=== Stated task ===
Write out the data again exactly, skipping every picture. Use JSON: a list with one string for each line that is not empty.

——————————

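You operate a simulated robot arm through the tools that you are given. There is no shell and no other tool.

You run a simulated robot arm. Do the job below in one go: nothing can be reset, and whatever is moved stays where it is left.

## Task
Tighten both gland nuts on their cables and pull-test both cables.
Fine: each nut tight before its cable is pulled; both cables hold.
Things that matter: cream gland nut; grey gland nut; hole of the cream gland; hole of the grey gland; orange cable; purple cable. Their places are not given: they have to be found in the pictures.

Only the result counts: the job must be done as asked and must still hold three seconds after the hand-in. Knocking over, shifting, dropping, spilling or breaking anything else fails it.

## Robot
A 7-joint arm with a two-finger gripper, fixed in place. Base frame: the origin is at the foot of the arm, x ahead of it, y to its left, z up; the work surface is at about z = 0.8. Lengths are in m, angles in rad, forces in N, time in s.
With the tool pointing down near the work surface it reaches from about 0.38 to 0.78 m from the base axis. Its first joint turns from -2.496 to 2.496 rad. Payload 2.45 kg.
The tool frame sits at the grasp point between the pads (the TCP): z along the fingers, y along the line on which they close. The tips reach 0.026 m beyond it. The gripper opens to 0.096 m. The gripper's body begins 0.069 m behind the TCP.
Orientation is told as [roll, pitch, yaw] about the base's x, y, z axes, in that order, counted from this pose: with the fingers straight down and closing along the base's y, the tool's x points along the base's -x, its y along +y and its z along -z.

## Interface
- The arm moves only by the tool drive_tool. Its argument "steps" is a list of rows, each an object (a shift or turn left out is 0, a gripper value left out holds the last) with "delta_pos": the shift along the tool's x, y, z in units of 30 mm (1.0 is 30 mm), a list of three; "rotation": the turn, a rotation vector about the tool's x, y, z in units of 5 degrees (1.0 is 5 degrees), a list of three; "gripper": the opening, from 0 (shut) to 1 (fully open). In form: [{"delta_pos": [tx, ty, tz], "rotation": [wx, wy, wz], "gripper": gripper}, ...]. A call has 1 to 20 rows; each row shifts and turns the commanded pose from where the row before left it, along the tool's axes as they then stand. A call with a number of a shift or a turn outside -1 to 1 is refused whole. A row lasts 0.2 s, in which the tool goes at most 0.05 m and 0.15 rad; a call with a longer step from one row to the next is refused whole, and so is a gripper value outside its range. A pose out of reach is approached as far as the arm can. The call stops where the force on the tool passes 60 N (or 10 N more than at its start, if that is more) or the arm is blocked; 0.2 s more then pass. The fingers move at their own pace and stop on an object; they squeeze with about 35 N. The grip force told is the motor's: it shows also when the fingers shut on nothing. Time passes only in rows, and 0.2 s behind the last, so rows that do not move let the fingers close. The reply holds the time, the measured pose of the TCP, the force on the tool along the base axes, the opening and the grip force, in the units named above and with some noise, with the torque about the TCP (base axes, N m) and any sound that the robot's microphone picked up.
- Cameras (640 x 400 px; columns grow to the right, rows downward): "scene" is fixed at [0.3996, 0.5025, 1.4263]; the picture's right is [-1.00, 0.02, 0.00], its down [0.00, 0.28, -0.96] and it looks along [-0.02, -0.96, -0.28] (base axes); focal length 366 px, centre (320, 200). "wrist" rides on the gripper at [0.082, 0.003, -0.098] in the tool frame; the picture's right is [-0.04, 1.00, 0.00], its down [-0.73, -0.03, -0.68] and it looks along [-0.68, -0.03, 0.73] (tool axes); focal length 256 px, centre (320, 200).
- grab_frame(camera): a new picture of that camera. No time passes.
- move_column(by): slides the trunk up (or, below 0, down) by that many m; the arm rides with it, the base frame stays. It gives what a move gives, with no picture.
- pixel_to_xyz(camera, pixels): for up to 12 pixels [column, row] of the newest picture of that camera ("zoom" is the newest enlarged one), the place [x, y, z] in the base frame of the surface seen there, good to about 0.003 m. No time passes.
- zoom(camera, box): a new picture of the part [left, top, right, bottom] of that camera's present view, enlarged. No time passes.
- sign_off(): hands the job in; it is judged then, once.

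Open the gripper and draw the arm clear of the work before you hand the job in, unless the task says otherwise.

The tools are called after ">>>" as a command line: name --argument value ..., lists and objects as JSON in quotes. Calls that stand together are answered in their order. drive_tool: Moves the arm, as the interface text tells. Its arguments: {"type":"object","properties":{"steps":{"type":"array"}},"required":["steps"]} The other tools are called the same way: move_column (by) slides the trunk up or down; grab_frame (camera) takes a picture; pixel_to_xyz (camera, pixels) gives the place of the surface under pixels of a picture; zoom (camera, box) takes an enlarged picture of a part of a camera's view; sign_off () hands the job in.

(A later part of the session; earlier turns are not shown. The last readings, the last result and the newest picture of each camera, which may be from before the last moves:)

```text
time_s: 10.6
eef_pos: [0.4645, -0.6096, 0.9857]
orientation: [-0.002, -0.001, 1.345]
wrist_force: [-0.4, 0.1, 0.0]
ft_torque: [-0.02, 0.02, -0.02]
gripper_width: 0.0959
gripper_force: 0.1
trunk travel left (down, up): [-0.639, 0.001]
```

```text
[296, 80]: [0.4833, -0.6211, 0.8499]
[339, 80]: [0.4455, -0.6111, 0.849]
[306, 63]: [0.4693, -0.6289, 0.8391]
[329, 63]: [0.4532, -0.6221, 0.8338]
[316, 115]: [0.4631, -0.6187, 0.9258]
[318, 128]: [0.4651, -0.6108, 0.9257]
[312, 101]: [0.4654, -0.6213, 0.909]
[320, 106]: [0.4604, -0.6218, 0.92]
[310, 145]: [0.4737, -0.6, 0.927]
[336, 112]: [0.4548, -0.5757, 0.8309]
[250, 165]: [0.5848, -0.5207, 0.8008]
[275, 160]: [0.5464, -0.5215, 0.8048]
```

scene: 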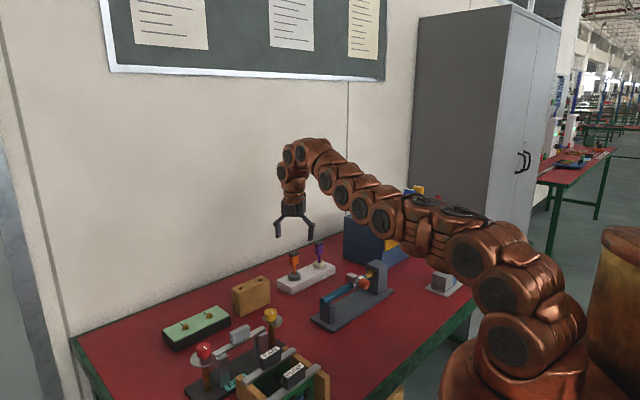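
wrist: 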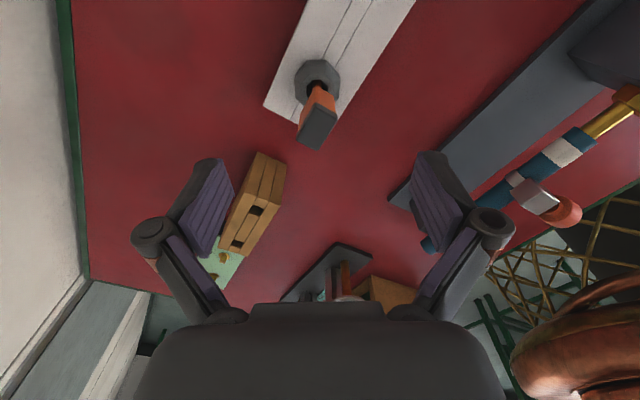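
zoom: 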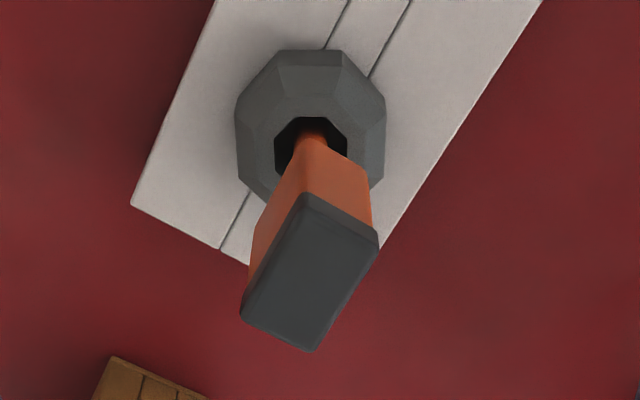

——————————

=== Response below ===
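[
  "You operate a simulated robot arm through the tools that you are given. There is no shell and no other tool.",
  "You run a simulated robot arm. Do the job below in one go: nothing can be reset, and whatever is moved stays where it is left.",
  "## Task",
  "Tighten both gland nuts on their cables and pull-test both cables.",
  "Fine: each nut tight before its cable is pulled; both cables hold.",
  "Things that matter: cream gland nut; grey gland nut; hole of the cream gland; hole of the grey gland; orange cable; purple cable. Their places are not given: they have to be found in the pictures.",
  "Only the result counts: the job must be done as asked and must still hold three seconds after the hand-in. Knocking over, shifting, dropping, spilling or breaking anything else fails it.",
  "## Robot",
  "A 7-joint arm with a two-finger gripper, fixed in place. Base frame: the origin is at the foot of the arm, x ahead of it, y to its left, z up; the work surface is at about z = 0.8. Lengths are in m, angles in rad, forces in N, time in s.",
  "With the tool pointing down near the work surface it reaches from about 0.38 to 0.78 m from the base axis. Its first joint turns from -2.496 to 2.496 rad. Payload 2.45 kg.",
  "The tool frame sits at the grasp point between the pads (the TCP): z along the fingers, y along the line on which they close. The tips reach 0.026 m beyond it. The gripper opens to 0.096 m. The gripper's body begins 0.069 m behind the TCP.",
  "Orientation is told as [roll, pitch, yaw] about the base's x, y, z axes, in that order, counted from this pose: with the fingers straight down and closing along the base's y, the tool's x points along the base's -x, its y along +y and its z along -z.",
  "## Interface",
  "- The arm moves only by the tool drive_tool. Its argument \"steps\" is a list of rows, each an object (a shift or turn left out is 0, a gripper value left out holds the last) with \"delta_pos\": the shift along the tool's x, y, z in units of 30 mm (1.0 is 30 mm), a list of three; \"rotation\": the turn, a rotation vector about the tool's x, y, z in units of 5 degrees (1.0 is 5 degrees), a list of three; \"gripper\": the opening, from 0 (shut) to 1 (fully open). In form: [{\"delta_pos\": [tx, ty, tz], \"rotation\": [wx, wy, wz], \"gripper\": gripper}, ...]. A call has 1 to 20 rows; each row shifts and turns the commanded pose from where the row before left it, along the tool's axes as they then stand. A call with a number of a shift or a turn outside -1 to 1 is refused whole. A row lasts 0.2 s, in which the tool goes at most 0.05 m and 0.15 rad; a call with a longer step from one row to the next is refused whole, and so is a gripper value outside its range. A pose out of reach is approached as far as the arm can. The call stops where the force on the tool passes 60 N (or 10 N more than at its start, if that is more) or the arm is blocked; 0.2 s more then pass. The fingers move at their own pace and stop on an object; they squeeze with about 35 N. The grip force told is the motor's: it shows also when the fingers shut on nothing. Time passes only in rows, and 0.2 s behind the last, so rows that do not move let the fingers close. The reply holds the time, the measured pose of the TCP, the force on the tool along the base axes, the opening and the grip force, in the units named above and with some noise, with the torque about the TCP (base axes, N m) and any sound that the robot's microphone picked up.",
  "- Cameras (640 x 400 px; columns grow to the right, rows downward): \"scene\" is fixed at [0.3996, 0.5025, 1.4263]; the picture's right is [-1.00, 0.02, 0.00], its down [0.00, 0.28, -0.96] and it looks along [-0.02, -0.96, -0.28] (base axes); focal length 366 px, centre (320, 200). \"wrist\" rides on the gripper at [0.082, 0.003, -0.098] in the tool frame; the picture's right is [-0.04, 1.00, 0.00], its down [-0.73, -0.03, -0.68] and it looks along [-0.68, -0.03, 0.73] (tool axes); focal length 256 px, centre (320, 200).",
  "- grab_frame(camera): a new picture of that camera. No time passes.",
  "- move_column(by): slides the trunk up (or, below 0, down) by that many m; the arm rides with it, the base frame stays. It gives what a move gives, with no picture.",
  "- pixel_to_xyz(camera, pixels): for up to 12 pixels [column, row] of the newest picture of that camera (\"zoom\" is the newest enlarged one), the place [x, y, z] in the base frame of the surface seen there, good to about 0.003 m. No time passes.",
  "- zoom(camera, box): a new picture of the part [left, top, right, bottom] of that camera's present view, enlarged. No time passes.",
  "- sign_off(): hands the job in; it is judged then, once.",
  "Open the gripper and draw the arm clear of the work before you hand the job in, unless the task says otherwise.",
  "The tools are called after \">>>\" as a command line: name --argument value ..., lists and objects as JSON in quotes. Calls that stand together are answered in their order. drive_tool: Moves the arm, as the interface text tells. Its arguments: {\"type\":\"object\",\"properties\":{\"steps\":{\"type\":\"array\"}},\"required\":[\"steps\"]} The other tools are called the same way: move_column (by) slides the trunk up or down; grab_frame (camera) takes a picture; pixel_to_xyz (camera, pixels) gives the place of the surface under pixels of a picture; zoom (camera, box) takes an enlarged picture of a part of a camera's view; sign_off () hands the job in.",
  "(A later part of the session; earlier turns are not shown. The last readings, the last result and the newest picture of each camera, which may be from before the last moves:)",
  "```text",
  "time_s: 10.6",
  "eef_pos: [0.4645, -0.6096, 0.9857]",
  "orientation: [-0.002, -0.001, 1.345]",
  "wrist_force: [-0.4, 0.1, 0.0]",
  "ft_torque: [-0.02, 0.02, -0.02]",
  "gripper_width: 0.0959",
  "gripper_force: 0.1",
  "trunk travel left (down, up): [-0.639, 0.001]",
  "```",
  "```text",
  "[296, 80]: [0.4833, -0.6211, 0.8499]",
  "[339, 80]: [0.4455, -0.6111, 0.849]",
  "[306, 63]: [0.4693, -0.6289, 0.8391]",
  "[329, 63]: [0.4532, -0.6221, 0.8338]",
  "[316, 115]: [0.4631, -0.6187, 0.9258]",
  "[318, 128]: [0.4651, -0.6108, 0.9257]",
  "[312, 101]: [0.4654, -0.6213, 0.909]",
  "[320, 106]: [0.4604, -0.6218, 0.92]",
  "[310, 145]: [0.4737, -0.6, 0.927]",
  "[336, 112]: [0.4548, -0.5757, 0.8309]",
  "[250, 165]: [0.5848, -0.5207, 0.8008]",
  "[275, 160]: [0.5464, -0.5215, 0.8048]",
  "```",
  "scene: ",
  "wrist: ",
  "zoom: "
]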